**SET PROBLEM:** Identify each line containing the word "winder" and copy it.

Robot session logs
-------

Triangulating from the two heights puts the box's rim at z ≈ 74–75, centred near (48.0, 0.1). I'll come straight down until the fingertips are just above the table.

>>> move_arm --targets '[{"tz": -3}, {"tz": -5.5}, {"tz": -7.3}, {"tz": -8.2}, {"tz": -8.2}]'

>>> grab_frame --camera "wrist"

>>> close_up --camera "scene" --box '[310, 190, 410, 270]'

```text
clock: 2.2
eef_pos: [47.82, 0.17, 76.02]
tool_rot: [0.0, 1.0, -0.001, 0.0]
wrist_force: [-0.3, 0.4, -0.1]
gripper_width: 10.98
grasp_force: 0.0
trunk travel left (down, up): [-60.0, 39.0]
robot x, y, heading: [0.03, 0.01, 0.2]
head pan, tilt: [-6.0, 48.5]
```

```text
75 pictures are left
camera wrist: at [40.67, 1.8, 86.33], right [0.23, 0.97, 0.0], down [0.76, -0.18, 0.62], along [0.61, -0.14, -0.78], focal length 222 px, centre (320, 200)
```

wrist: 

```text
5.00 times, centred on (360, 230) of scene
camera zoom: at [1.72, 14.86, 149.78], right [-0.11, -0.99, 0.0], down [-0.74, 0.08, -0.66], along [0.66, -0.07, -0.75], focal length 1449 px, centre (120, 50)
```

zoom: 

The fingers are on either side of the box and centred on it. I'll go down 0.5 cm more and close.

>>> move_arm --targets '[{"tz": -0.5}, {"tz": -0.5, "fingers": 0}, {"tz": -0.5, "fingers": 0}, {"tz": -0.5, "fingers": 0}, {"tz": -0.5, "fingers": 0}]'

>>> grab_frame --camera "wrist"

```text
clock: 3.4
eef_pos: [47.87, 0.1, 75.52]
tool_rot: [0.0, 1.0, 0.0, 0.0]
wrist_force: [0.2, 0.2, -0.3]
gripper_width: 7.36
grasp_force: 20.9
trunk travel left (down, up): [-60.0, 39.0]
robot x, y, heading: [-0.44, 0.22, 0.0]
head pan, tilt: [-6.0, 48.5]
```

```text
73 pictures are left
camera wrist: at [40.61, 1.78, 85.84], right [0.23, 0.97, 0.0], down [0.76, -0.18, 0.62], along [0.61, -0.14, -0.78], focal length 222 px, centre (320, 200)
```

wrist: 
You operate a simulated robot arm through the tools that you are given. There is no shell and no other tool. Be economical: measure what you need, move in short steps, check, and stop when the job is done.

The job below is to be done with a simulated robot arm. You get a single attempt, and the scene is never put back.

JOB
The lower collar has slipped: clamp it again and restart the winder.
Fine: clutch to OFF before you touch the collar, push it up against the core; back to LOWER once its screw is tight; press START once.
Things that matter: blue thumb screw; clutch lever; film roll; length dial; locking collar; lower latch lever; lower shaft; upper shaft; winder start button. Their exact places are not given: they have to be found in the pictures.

-------

**OUTPUT FOR THIS TASK:**
The lower collar has slipped: clamp it again and restart the winder.
Things that matter: blue thumb screw; clutch lever; film roll; length dial; locking collar; lower latch lever; lower shaft; upper shaft; winder start button. Their exact places are not given: they have to be found in the pictures.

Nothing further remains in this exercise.